Governor Thompson tried to create an education cabinet with a secretary and staff which would be a single go to place for K-12 expertise instead of the multiple legislative committees, boards, lobbying organizations, and self-appointed and anointed experts from near and far that don’t even have a designated place to meet and discuss and think.

A qualified, respected Department of Education would be the home for ideas, research, innovation. A gathering place for all of those people and organizations who are part of the education community. There are a lot of them. Some are obvious: teachers, parents, administrators, taxpayers with and without children, scholars, and more.

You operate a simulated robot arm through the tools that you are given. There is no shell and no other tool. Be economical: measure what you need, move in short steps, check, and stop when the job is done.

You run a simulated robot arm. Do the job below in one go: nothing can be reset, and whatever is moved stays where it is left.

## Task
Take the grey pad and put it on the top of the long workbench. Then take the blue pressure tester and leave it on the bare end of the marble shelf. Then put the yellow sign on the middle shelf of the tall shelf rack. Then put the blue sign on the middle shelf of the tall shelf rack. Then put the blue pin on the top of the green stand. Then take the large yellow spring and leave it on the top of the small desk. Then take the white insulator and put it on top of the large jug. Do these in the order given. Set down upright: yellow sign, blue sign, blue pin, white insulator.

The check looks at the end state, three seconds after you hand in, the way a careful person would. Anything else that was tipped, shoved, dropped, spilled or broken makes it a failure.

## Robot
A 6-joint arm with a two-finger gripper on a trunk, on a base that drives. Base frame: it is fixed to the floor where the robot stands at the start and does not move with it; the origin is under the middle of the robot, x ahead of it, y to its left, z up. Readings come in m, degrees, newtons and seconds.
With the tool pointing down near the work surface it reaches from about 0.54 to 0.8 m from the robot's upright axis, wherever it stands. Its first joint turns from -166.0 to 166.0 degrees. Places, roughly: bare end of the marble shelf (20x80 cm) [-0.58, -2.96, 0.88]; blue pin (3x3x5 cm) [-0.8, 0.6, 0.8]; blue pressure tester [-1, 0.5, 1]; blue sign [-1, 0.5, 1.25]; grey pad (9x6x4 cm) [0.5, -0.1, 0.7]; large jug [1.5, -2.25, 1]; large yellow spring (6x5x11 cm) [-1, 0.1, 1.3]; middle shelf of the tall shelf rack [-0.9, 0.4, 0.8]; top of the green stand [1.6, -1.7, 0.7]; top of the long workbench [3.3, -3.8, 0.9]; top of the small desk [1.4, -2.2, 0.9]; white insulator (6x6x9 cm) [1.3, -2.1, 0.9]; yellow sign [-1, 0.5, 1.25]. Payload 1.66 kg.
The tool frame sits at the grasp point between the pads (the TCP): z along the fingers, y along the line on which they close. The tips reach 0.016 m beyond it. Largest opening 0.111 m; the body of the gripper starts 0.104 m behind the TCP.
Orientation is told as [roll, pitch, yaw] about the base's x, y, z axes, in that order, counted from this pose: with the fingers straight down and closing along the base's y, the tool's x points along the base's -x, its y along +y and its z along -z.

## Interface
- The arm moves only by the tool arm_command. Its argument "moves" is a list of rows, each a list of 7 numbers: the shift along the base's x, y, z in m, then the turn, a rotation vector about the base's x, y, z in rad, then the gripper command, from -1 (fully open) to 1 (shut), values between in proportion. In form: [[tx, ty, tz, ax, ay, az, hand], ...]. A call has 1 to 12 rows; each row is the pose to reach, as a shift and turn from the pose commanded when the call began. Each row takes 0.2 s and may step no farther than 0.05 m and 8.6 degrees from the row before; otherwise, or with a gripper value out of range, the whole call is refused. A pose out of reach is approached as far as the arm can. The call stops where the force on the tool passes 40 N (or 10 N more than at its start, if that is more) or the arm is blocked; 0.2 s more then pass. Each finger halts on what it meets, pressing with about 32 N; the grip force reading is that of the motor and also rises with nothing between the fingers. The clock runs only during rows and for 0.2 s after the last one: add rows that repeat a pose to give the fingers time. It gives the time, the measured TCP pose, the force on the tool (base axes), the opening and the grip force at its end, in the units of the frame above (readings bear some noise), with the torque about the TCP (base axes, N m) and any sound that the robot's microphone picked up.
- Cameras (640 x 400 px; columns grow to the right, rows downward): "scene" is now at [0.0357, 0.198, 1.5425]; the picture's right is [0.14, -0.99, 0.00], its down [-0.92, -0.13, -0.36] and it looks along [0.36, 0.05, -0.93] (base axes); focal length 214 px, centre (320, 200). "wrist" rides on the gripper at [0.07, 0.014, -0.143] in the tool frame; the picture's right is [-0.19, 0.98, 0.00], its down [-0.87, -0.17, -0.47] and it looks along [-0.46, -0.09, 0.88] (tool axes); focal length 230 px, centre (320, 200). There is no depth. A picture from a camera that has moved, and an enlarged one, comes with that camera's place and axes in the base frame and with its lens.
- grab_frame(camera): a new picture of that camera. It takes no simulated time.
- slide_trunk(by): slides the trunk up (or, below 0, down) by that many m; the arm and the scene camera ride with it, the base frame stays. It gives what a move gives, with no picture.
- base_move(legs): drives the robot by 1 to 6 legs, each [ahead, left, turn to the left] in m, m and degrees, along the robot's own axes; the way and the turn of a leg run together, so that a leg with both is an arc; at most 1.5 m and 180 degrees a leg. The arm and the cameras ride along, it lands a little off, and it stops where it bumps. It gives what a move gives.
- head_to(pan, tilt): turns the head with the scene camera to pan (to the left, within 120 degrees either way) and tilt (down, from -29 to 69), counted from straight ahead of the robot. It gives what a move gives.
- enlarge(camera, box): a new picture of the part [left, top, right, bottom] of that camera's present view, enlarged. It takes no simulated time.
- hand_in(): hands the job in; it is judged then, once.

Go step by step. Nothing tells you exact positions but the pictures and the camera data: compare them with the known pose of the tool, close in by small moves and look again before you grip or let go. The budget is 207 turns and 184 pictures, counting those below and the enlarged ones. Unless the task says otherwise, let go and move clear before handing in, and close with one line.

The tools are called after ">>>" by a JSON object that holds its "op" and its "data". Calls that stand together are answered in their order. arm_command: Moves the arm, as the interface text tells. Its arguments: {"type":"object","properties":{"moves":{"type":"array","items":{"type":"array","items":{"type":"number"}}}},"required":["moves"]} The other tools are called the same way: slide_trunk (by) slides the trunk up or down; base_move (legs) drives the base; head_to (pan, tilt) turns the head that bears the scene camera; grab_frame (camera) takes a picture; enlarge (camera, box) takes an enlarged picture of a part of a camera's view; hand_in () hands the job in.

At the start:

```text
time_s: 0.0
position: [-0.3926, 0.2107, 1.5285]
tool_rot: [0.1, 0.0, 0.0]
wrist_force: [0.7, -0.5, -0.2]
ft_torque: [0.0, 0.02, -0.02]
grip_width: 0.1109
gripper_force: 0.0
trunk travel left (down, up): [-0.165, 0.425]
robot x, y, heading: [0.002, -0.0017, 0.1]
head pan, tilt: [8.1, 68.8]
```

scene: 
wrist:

The agenda for an education hub is even longer. Funding, curriculums, qualifying to teach, competition [vouchers], privatization [parochial schools curriculums], grading [everything and everyone], truancy and disruption its bad big brother, local control, preparing early stage children for the education discipline, and all of those matters that legislators and governors are writing bills and giving speeches about.

There are two desirable side effects of this department. The first is to constantly remind the micro managers whoever and wherever they are that there is a management structure in education and there are principals and superintendents and school boards that hire, fire, discipline the staff and produce the results that educators and education are supposed to produce. The second is to remind the legislature and the governor that their role is to approve, amend or disapprove of the recommendations and oversee the performance of the department and its many participants not to micro manage this complex and often arcane process that we call education.

Time to get our education act together. Bring order to this undisciplined, unwieldy, surpassingly important responsibility of governments at multiple levels.



Bill Kraus lives in Madison, is the former press secretary for Governor Lee Dreyfus, and is the Chair of the State Governing Board of Common Cause of Wisconsin.